[Start]

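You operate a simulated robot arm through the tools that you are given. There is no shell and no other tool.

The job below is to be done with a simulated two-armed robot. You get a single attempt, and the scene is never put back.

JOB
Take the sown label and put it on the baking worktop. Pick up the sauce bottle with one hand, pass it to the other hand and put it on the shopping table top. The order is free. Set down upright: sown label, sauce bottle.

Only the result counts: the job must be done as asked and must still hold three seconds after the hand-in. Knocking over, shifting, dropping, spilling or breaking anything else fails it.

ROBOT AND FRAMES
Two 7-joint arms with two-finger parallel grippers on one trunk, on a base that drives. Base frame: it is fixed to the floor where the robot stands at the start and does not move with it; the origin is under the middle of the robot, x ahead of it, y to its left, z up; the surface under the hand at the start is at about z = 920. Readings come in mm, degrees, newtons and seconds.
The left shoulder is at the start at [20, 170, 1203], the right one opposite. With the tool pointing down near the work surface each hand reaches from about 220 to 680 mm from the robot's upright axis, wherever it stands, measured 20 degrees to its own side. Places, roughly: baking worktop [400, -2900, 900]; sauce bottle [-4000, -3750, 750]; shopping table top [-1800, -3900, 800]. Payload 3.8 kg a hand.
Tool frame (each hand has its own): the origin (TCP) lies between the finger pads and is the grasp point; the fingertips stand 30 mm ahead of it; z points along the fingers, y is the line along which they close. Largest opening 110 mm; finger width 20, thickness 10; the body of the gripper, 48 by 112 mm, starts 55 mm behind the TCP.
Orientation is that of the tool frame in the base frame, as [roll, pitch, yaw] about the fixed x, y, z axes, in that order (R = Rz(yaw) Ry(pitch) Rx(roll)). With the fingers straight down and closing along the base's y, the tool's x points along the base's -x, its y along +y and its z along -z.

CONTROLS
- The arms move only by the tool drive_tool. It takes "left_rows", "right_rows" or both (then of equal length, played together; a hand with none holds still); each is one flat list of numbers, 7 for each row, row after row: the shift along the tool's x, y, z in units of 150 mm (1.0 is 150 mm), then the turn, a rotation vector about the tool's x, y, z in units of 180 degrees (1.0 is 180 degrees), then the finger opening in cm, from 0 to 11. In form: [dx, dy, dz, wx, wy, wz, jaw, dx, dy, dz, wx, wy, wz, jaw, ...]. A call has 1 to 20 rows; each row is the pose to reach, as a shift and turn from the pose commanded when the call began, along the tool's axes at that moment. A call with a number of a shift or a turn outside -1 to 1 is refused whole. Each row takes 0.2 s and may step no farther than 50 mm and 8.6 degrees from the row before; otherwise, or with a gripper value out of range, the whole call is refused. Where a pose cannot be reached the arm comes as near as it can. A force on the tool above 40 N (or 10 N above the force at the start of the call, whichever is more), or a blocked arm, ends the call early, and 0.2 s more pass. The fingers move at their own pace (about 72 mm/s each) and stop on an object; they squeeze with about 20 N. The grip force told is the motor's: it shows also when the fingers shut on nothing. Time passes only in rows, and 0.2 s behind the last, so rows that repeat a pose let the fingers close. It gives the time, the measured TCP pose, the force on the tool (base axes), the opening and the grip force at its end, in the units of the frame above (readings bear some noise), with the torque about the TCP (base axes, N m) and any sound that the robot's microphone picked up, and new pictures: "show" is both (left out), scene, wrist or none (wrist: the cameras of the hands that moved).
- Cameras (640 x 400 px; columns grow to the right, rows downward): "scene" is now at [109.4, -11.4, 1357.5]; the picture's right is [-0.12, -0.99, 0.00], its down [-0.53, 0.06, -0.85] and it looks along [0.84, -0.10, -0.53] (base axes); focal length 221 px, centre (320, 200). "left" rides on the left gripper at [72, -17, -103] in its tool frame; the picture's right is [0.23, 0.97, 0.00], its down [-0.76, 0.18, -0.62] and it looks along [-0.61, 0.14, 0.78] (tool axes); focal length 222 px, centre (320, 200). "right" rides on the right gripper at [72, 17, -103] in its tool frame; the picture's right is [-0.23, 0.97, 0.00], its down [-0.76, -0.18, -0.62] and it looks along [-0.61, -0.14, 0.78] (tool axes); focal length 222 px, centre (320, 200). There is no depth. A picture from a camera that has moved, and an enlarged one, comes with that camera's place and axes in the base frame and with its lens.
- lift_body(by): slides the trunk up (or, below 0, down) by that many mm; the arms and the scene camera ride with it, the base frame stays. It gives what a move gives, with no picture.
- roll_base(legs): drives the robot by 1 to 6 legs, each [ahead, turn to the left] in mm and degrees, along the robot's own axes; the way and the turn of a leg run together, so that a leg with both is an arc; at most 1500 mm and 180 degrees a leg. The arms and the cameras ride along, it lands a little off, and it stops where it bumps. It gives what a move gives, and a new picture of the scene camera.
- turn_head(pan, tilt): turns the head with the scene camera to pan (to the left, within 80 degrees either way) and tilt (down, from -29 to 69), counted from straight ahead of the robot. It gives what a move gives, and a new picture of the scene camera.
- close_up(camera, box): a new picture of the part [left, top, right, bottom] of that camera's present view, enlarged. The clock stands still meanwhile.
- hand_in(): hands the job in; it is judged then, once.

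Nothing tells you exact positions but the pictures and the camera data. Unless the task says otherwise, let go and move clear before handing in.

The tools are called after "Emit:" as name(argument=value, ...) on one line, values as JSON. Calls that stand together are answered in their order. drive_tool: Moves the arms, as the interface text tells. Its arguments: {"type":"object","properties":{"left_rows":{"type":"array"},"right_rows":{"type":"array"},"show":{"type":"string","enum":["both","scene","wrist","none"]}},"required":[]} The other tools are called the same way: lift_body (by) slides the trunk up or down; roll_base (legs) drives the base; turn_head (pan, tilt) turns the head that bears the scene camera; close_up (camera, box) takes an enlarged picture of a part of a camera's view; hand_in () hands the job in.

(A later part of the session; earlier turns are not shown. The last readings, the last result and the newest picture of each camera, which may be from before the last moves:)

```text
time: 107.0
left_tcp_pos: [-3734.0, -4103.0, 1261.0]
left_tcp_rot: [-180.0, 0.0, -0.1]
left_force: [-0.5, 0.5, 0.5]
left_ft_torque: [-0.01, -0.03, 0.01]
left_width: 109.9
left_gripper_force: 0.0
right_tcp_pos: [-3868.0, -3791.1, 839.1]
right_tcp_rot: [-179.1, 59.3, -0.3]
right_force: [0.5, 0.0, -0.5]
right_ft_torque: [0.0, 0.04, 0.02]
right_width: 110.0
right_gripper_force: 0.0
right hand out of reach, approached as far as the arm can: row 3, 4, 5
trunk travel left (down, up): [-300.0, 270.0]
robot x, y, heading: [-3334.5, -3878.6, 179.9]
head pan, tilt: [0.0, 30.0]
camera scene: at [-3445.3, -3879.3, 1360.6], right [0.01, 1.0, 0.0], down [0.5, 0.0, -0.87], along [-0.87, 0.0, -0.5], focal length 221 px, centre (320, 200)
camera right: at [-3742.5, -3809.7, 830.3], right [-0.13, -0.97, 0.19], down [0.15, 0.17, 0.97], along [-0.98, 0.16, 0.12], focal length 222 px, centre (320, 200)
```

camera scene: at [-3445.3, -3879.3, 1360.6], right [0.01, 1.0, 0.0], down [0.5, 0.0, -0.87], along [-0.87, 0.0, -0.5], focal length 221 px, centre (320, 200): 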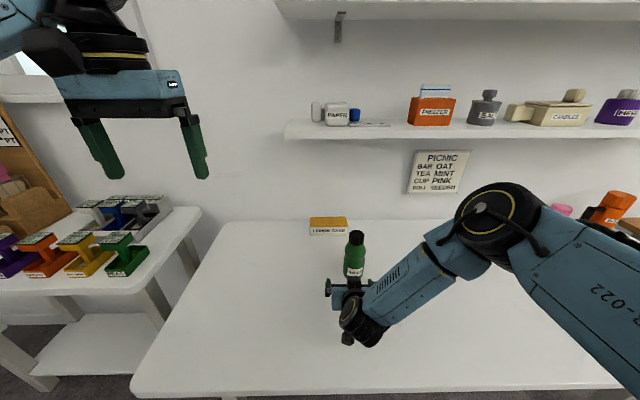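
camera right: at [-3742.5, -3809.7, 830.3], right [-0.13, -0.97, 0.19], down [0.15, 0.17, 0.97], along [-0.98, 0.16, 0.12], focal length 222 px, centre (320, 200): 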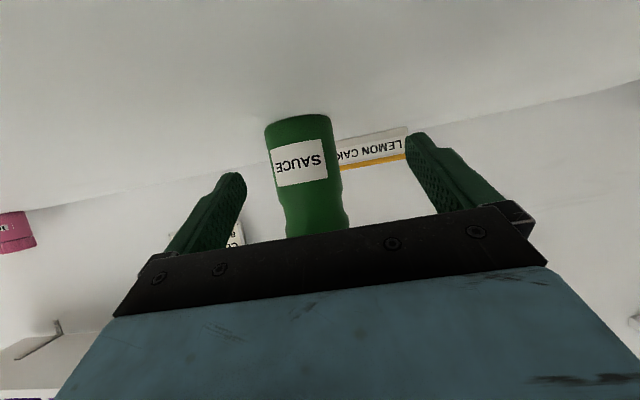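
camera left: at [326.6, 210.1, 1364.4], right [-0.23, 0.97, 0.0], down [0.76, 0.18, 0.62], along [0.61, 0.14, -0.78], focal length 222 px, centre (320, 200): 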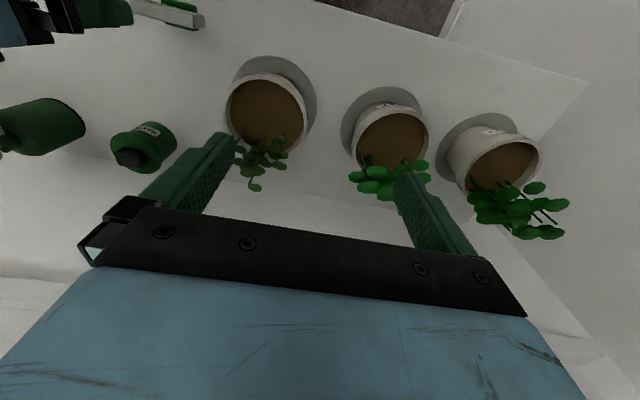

[End]
[Start]

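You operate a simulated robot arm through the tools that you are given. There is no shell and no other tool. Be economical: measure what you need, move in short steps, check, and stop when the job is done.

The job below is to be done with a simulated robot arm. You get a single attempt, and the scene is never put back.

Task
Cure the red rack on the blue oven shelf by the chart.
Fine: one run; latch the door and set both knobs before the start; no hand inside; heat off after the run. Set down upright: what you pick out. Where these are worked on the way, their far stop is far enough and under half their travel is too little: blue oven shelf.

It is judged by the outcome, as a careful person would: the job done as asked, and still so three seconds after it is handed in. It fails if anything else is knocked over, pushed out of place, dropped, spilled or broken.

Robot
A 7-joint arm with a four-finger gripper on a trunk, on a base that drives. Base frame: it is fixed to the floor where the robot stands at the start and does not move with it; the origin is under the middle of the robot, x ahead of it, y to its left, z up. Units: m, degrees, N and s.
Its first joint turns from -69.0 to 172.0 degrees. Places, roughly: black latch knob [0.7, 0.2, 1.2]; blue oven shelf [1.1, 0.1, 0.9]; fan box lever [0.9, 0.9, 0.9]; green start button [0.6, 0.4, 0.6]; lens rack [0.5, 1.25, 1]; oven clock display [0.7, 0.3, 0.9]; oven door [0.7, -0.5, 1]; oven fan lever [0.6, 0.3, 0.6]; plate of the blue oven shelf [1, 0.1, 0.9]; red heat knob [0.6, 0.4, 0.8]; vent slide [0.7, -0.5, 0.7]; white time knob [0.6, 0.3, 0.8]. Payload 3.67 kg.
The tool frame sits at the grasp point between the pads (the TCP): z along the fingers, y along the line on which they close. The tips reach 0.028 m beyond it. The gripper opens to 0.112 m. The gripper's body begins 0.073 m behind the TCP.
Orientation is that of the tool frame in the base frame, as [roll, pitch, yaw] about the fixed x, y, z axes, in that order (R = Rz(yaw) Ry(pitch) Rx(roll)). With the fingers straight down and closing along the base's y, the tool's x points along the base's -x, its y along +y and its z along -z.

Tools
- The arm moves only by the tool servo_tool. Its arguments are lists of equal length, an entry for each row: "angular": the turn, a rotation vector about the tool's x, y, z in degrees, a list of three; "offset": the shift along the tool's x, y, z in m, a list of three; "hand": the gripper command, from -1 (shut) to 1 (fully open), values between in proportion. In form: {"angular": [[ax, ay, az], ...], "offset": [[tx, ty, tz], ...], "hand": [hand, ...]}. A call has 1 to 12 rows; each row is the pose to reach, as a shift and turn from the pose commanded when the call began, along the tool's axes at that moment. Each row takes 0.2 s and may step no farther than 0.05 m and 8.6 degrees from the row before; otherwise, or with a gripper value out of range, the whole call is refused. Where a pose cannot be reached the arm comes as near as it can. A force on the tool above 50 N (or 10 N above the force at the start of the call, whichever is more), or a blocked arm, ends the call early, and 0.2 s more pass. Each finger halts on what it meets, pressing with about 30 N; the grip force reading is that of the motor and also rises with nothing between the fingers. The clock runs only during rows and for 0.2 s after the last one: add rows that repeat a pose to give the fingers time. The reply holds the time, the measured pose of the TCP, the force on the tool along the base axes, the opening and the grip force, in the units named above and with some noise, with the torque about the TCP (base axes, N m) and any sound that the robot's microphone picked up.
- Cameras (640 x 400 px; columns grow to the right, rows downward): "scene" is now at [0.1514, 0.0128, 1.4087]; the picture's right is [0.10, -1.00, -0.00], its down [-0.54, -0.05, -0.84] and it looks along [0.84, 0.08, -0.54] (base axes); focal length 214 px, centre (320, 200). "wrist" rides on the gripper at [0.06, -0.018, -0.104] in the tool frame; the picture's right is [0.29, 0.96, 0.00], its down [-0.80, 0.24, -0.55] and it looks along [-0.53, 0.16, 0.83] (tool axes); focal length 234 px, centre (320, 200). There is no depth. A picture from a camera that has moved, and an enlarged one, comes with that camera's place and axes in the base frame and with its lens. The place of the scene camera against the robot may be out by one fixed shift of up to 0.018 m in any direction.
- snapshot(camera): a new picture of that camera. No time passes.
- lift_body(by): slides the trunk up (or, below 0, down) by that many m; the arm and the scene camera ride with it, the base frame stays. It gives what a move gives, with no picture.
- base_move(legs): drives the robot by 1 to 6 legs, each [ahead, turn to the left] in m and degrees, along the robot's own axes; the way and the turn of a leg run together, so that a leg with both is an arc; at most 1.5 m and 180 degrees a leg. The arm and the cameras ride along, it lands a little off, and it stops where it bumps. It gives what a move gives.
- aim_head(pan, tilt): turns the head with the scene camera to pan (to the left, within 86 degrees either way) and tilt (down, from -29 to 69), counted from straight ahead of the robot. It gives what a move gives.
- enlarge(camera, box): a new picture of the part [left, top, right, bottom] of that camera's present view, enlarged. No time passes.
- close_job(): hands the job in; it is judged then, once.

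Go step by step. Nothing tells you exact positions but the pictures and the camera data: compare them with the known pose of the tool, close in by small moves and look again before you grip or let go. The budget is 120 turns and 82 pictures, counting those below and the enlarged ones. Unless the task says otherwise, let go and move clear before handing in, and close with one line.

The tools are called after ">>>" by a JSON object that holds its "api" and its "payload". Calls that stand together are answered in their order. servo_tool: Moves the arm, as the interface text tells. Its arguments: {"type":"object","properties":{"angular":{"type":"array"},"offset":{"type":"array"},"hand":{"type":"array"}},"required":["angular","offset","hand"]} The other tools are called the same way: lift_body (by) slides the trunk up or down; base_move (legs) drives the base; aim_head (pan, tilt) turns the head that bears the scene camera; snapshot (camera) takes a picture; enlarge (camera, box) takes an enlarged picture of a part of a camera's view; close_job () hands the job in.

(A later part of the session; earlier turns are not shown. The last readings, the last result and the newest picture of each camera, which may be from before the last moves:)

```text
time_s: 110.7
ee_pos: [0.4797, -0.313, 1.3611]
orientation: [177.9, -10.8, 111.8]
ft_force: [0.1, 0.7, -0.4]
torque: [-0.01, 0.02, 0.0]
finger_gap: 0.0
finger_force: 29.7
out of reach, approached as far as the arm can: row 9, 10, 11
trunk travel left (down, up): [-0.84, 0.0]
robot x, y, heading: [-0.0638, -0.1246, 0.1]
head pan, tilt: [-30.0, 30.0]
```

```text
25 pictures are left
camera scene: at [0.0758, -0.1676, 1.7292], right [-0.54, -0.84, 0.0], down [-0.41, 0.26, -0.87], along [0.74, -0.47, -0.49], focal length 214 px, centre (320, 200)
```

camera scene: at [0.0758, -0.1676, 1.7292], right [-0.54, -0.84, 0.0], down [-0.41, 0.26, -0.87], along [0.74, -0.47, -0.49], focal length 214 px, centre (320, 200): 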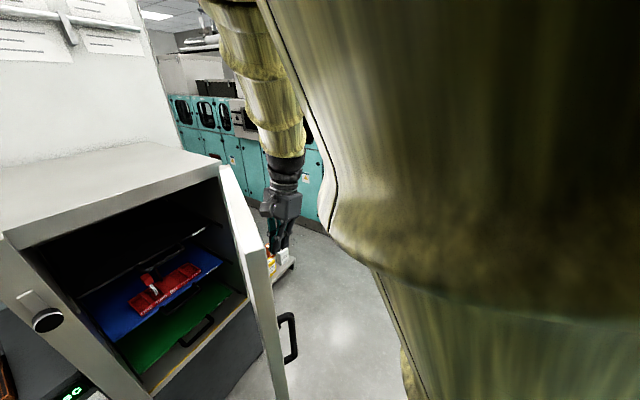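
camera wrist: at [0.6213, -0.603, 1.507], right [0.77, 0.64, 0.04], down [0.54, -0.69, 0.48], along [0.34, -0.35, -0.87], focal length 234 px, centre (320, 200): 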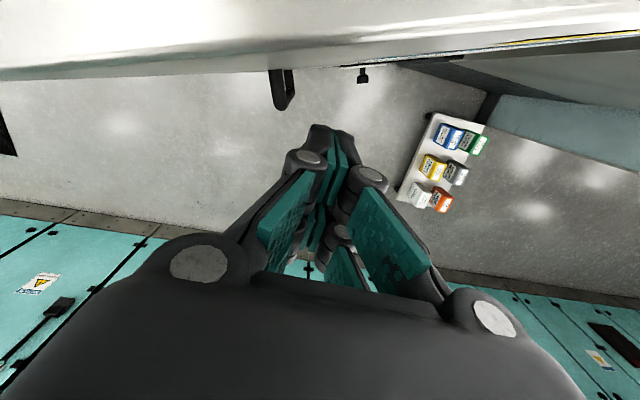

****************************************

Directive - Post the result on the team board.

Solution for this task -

[End]

Directive - Starting at the line that contains "- enlarge(camera, box): a", set down every line up to and including the line that contains "- close_job(): hands", exactly as given, and no other line. Put a running number in front of each line and drop blank lines.

Solution for this task -
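1. - enlarge(camera, box): a new picture of the part [left, top, right, bottom] of that camera's present view, enlarged. No time passes.
2. - close_job(): hands the job in; it is judged then, once.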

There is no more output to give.